In a state TV interview on Monday, Putin said he was ready to “offer” resources to American partners in joint projects, including mining in Russia’s “new territories” – a reference to parts of eastern Ukraine that Russia has occupied since launching a full-scale invasion three years ago.
The proposal could also see the two countries collaborating on aluminium extraction and supply to the US to stabilise prices, he added.
In his televised interview, Putin countered Trump’s push to access Ukraine’s mineral deposits, saying they were ready to work with “foreign partners” including companies on mining minerals.
Putin said a potential US-Ukraine deal on rare minerals was not a concern and that Russia “undoubtedly have, I want to emphasise, significantly more resources of this kind than Ukraine”.
“As for the new territories, it’s the same. We are ready to attract foreign partners to the so-called new, to our historical territories, which have returned to the Russian Federation,” he added.
He also suggested that Russia and the US could collaborate on aluminium production in Krasnoyarsk, in Siberia, where one Russian aluminium maker, Rusal, has its largest smelters.
The televised comments followed a cabinet meeting on Russia’s natural resources.
On Tuesday, Kremlin spokesman Dmitry Peskov told journalists the proposal opened up “quite broad prospects”, adding that the US needed rare earth minerals and Russia had “a lot of them”.
Offering the US access to minerals is an eye-catching move by Putin, given how much pride the Kremlin has taken in keeping Russia’s natural wealth in Russian hands. In 2023 Putin accused the West, particularly the US, of trying to “dismember” Russia to gain access to its natural resources.

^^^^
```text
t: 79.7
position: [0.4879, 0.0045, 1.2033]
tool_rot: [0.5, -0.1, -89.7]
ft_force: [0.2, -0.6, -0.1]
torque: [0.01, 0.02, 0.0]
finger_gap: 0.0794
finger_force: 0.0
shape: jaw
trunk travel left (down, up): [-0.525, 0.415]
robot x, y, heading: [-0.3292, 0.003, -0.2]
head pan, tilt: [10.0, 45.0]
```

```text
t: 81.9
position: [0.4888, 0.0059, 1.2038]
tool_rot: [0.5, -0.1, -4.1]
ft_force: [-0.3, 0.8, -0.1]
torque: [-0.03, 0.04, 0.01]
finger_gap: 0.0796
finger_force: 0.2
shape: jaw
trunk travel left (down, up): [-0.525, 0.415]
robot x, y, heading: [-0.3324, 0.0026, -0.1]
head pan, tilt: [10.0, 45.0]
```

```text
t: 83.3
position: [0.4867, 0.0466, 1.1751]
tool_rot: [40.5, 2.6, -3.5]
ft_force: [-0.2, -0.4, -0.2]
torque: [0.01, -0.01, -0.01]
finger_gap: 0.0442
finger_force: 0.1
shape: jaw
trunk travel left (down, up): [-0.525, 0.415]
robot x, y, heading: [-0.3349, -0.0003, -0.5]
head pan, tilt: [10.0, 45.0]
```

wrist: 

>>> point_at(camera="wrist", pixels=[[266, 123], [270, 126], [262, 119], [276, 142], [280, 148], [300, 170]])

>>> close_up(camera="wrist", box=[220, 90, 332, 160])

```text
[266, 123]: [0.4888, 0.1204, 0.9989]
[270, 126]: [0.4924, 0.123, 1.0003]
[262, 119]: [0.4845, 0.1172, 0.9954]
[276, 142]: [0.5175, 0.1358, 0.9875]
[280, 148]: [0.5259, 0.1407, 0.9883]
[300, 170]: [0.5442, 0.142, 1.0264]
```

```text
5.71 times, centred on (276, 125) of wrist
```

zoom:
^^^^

Putin’s intervention comes as Ukraine has been facing growing pressure from the Trump administration to sign a deal for access to its mineral deposits.
Kyiv estimates that about 5% of the world’s critical raw materials are in Ukraine. However, some of the mineral deposits have been seized by Russia in the three years since its invasion of Ukraine.
Trump said earlier this month that the US military and economic aid to Ukraine amounted to about $500bn (£396bn), and he wants the US to have access to Ukrainian minerals of that value.
Zelenzky has disputed that figure and is also said to want any deal to include security guarantees.
On Monday Ukraine’s deputy prime minister for European and Euro-Atlantic integration, Olga Stefanishyna, said negotiations on such a deal “have been very constructive, with nearly all key details finalised”.
Similarly – albeit in a different approach to the US – the European Union has also proposed a partnership with Ukraine that would give it access to minerals in what the the European Commissioner for industrial strategy, Stéphane Séjourné, called a “win-win”.